## Begin Extract
Archive for June, 2011

Group Questions

What do customers want to know when they’re looking for solutions to problems that you purport to solve?

Whenever we’re assigned to write clients’ Web pages we follow best practices as we do for all content.  What ‘best practices’ call for in Web content is not so different from other forms but the Web does force the writer and editor to become a little more brutal.  Actually, it’s the audience that’s the force at work.

We like to say that customers aren’t interested in your product (or service), they’re interested in their problem. Specifically, visitors to your site aren’t interested in you so much as the need they’re trying to fill or the hard facts they’re trying to gather as the basis of filling that need.  And this tells you two things:

1.  To the extent that your product or service is too much in the face of the site visitor, you increase your chances of a quicker “bounce”, or departure of this visitor.

2.  Ditto above if your content is jargon-heavy with with acronyms or industry-speak.

Except for those pages or links that are specifically tailored for existing customers, or prospects who are well down the path to a decision, you want your Web content to widen the top of the funnel.  So, you’re going to score points to the degree you show an interest and expertise in the problems they have, not the fixes you offer.  Not yet, anyway.  With this in mind, product-focused content should be avoided.  Your ‘welcoming lobby’ should be a pressure-free zone to introduce the visitor to your business, same as your social-media strategy should be at all times.  It’s where you start to build trust.

As for the language you use, choose your words carefully.  Use only those words and expressions that you are certain your prospects use.   Search engines use signals throughout social media for ranking search  results.  This means that your Web site is only incidental to the wider territory your prospects cover every day and in which they interact with other prospects online.  Be sure to use the words and phrases they are looking for, not the flavor-of-the-month terminology you think is cool.

(This post appeared today in http://www.write-angle.com/thewritestuff)

Various Groups Of Collaboration

The most powerful marketing content today, the content you strive to create and publish, is the stuff that creates the right discussions in the right context among the right people.

If your content is all about your brand and your products, it’s going to fall short.  It’s not going to get the audience you’re interested in to become interested in you. Why? Because you’re missing the point of what makes content effective and memorable today, or draw attention and interest.  If your outreach is driven solely by cultivating a few opinion leaders and pushing/controlling your message  you’re not leveraging the new tools at your disposal in the new marketing environment.  Worse, you’re losing ground to competitors who are.

To Bob Duffy, senior social media strategist at Intel, it’s not about controlling the message so much as providing the message’s context .
## End Extract
◆ Stated goal 1
Copy out, exactly and without additions, the lines from the one that contains "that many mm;" to the one that contains "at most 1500", both ends included.
## Begin Supplied records
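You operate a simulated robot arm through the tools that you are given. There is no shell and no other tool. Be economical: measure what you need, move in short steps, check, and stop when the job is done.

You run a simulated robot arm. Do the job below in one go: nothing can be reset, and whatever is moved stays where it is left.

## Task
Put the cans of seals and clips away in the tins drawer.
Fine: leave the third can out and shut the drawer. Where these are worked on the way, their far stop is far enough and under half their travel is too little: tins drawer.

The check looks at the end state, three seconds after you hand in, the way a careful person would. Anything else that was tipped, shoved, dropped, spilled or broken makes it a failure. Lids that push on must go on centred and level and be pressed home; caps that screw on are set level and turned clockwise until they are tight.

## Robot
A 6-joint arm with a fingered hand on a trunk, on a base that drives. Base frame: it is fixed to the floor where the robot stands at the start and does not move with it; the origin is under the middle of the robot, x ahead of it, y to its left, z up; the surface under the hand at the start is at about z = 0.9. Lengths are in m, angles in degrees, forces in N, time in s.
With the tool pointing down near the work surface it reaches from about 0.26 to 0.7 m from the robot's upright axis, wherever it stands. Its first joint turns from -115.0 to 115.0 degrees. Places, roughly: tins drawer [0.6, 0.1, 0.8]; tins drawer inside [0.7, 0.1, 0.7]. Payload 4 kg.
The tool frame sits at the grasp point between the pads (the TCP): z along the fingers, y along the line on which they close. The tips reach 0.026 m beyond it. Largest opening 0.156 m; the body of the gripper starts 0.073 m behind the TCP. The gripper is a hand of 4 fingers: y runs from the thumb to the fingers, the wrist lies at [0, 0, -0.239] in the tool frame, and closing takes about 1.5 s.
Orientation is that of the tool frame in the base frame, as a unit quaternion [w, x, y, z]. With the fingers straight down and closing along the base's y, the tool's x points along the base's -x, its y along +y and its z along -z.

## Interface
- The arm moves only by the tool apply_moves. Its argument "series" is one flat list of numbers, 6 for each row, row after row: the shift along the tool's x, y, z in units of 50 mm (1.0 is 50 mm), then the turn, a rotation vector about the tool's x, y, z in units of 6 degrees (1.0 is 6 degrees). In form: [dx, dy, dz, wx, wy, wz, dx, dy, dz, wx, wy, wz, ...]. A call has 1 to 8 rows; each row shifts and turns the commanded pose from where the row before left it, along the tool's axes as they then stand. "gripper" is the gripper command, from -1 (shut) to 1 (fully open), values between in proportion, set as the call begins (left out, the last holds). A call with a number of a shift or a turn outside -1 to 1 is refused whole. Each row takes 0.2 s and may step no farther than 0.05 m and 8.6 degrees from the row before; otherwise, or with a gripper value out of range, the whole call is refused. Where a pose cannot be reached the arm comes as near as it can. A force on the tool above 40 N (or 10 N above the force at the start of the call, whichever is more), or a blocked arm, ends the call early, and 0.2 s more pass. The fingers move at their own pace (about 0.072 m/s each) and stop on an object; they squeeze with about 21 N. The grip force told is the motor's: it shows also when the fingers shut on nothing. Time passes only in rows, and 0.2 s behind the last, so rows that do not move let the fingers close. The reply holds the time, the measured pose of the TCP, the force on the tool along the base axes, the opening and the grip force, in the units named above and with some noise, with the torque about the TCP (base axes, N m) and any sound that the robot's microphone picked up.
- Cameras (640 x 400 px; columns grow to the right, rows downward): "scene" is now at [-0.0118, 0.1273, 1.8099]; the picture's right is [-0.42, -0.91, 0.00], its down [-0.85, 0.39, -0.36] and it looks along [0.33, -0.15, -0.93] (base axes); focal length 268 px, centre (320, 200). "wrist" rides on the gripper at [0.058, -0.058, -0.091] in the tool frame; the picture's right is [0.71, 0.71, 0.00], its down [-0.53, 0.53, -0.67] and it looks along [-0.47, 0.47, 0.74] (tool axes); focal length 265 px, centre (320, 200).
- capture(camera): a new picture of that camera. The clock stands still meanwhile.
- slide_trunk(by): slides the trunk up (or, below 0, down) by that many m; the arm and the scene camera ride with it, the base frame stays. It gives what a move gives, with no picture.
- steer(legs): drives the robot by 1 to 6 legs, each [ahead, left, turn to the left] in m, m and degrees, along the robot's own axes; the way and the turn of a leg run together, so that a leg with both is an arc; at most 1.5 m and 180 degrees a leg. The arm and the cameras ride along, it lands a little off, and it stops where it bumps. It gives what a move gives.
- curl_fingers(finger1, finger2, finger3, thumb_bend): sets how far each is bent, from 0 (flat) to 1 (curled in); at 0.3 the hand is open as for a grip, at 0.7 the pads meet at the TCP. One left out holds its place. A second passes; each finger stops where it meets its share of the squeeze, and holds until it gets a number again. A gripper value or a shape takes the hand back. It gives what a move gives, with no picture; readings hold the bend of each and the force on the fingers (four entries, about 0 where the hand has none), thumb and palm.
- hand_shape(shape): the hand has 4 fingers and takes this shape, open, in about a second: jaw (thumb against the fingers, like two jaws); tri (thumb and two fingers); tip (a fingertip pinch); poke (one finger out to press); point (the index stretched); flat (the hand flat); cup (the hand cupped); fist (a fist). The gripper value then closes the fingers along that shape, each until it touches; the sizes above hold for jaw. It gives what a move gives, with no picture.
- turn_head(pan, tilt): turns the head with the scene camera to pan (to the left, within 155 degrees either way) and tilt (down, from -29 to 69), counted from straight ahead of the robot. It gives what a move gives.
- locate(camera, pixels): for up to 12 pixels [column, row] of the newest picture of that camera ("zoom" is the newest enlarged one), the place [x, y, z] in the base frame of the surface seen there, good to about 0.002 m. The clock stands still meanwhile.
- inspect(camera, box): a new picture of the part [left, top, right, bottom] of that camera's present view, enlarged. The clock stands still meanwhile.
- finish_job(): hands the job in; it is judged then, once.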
## End Supplied records
## Begin Supplied records
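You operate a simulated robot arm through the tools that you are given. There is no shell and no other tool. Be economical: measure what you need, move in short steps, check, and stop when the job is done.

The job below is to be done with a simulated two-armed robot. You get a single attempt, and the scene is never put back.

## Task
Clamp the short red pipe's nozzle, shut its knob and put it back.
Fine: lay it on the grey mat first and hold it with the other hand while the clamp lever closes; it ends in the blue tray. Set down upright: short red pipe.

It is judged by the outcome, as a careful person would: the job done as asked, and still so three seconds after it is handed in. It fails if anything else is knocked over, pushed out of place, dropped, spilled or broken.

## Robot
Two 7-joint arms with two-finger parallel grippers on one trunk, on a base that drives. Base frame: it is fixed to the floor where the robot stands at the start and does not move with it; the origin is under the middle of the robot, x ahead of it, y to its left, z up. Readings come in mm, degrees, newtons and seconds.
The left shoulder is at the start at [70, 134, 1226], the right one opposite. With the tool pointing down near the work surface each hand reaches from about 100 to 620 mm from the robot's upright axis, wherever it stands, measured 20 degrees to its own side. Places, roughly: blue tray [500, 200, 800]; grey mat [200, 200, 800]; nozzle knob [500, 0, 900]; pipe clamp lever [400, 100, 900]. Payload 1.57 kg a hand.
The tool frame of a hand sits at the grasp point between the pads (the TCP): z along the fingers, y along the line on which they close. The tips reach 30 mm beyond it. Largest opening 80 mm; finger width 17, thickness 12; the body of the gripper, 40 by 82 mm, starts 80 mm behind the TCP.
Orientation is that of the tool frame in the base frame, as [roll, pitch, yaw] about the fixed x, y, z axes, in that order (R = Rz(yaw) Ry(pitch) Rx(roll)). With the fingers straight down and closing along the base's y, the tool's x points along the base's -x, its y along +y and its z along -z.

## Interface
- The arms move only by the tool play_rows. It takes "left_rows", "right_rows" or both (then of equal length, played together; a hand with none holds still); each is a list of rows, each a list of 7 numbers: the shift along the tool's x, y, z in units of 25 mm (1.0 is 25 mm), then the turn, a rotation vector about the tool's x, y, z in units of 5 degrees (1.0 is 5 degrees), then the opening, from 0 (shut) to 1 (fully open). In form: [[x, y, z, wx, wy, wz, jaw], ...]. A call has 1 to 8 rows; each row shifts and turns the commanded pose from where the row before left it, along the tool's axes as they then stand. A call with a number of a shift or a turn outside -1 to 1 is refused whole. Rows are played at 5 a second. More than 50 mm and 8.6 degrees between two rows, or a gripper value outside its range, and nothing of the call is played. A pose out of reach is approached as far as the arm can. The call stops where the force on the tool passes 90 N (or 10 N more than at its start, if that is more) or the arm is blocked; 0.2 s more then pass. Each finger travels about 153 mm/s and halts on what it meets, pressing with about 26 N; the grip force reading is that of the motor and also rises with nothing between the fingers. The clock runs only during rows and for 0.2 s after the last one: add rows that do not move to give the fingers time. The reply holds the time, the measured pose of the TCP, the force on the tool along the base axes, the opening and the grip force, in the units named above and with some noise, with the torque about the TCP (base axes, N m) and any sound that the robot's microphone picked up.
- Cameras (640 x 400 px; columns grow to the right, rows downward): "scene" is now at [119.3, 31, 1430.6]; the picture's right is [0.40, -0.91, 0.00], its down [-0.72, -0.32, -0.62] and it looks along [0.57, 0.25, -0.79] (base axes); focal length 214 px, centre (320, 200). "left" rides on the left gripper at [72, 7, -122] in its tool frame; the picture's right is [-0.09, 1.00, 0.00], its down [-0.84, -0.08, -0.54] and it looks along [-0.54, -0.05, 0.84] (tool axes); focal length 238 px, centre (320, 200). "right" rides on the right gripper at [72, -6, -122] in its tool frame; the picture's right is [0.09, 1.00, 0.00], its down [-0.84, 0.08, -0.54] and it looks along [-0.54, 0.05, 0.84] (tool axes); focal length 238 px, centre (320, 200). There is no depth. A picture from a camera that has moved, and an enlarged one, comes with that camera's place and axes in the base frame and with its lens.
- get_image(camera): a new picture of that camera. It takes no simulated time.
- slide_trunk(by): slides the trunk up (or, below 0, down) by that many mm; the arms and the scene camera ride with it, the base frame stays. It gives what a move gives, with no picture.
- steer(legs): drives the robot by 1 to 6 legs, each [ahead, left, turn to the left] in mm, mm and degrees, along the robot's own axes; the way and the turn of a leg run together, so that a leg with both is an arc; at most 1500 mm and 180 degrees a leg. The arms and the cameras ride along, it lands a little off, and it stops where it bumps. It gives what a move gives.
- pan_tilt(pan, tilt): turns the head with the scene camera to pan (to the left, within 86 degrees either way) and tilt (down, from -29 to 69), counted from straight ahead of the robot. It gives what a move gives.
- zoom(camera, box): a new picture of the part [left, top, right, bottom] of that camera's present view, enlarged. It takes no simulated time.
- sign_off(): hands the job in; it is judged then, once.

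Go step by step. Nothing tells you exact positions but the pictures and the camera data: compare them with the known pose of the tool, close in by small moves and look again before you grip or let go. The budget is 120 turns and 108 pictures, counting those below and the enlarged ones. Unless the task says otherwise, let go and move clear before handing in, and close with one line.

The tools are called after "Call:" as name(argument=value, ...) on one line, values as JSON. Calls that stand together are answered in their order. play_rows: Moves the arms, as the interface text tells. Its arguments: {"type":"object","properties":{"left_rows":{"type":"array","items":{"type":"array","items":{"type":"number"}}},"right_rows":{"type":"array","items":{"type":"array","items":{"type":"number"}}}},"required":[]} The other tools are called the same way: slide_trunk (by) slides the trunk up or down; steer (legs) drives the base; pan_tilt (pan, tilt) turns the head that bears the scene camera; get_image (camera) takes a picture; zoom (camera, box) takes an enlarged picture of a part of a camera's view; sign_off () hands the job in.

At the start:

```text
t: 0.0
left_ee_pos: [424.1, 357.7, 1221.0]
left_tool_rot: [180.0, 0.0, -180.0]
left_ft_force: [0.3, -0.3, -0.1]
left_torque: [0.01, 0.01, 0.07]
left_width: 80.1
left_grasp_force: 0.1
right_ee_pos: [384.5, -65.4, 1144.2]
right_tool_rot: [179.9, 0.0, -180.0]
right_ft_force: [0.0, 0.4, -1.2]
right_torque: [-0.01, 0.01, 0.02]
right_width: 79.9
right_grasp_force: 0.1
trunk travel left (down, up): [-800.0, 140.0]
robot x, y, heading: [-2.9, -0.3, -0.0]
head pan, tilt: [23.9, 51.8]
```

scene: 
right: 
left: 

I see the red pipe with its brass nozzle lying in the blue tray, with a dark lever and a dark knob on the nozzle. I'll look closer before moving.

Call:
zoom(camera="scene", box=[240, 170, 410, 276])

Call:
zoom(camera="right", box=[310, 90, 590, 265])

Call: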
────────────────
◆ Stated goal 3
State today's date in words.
## End Supplied records
◆ Stated goal 2
Continue the extract from where it stops.

◆ Response 1
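- slide_trunk(by): slides the trunk up (or, below 0, down) by that many mm; the arms and the scene camera ride with it, the base frame stays. It gives what a move gives, with no picture.
- steer(legs): drives the robot by 1 to 6 legs, each [ahead, left, turn to the left] in mm, mm and degrees, along the robot's own axes; the way and the turn of a leg run together, so that a leg with both is an arc; at most 1500 mm and 180 degrees a leg. The arms and the cameras ride along, it lands a little off, and it stops where it bumps. It gives what a move gives.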

◆ Response 2
Duffy told Social Media Explorer that brands such as his company are doing a lot of what the traditional media and industry analysts have always done: publishing what they learn from developers, for example, revealing best practices and creating connections between different tech players. Like his counterparts at other technology brands today, Duffy is creating the context for important discussions in the industry that will ultimately pay off down the road for his employer.

The takeaway for today’s marketing pros? Reach out to anyone who could be part of your community and jump-start the discussions you want to be part of.  Discussions to which you can add value and build your reputation as somebody worth engaging on a long-term basis.  Just keep in mind that what you contribute to the conversation has got be about the subject matter, not your brand.  Your community is street-wise.  It is more than capable of connecting the dots. Do as Duffy does: “We don’t try to control the conversation or message, we just want to provide the context.”

What are you doing as a marketer to instigate industry discussions and engage your communities?  What are you learning from, and sharing with, the people who matter to your brand?  What kinds of connections are you creating among them?  How do you measure results?

Buying New Car

Tom Pisello’s thoughts on content marketing and the “buyer’s journey” reminds us, again, that great customer knowledge is the cornerstone of great content for customers. Great content marketing, in other words.

There’s a specific category of content for suspects and prospects that call for careful sorting of the content to present to each at various points along their decision path.  It may not necessarily accelerate the buyer’s journey from kicking the tires to writing the check, but it ensures a better ROI for each individual piece of content. What you make available to each group can effectively nudge them along their way.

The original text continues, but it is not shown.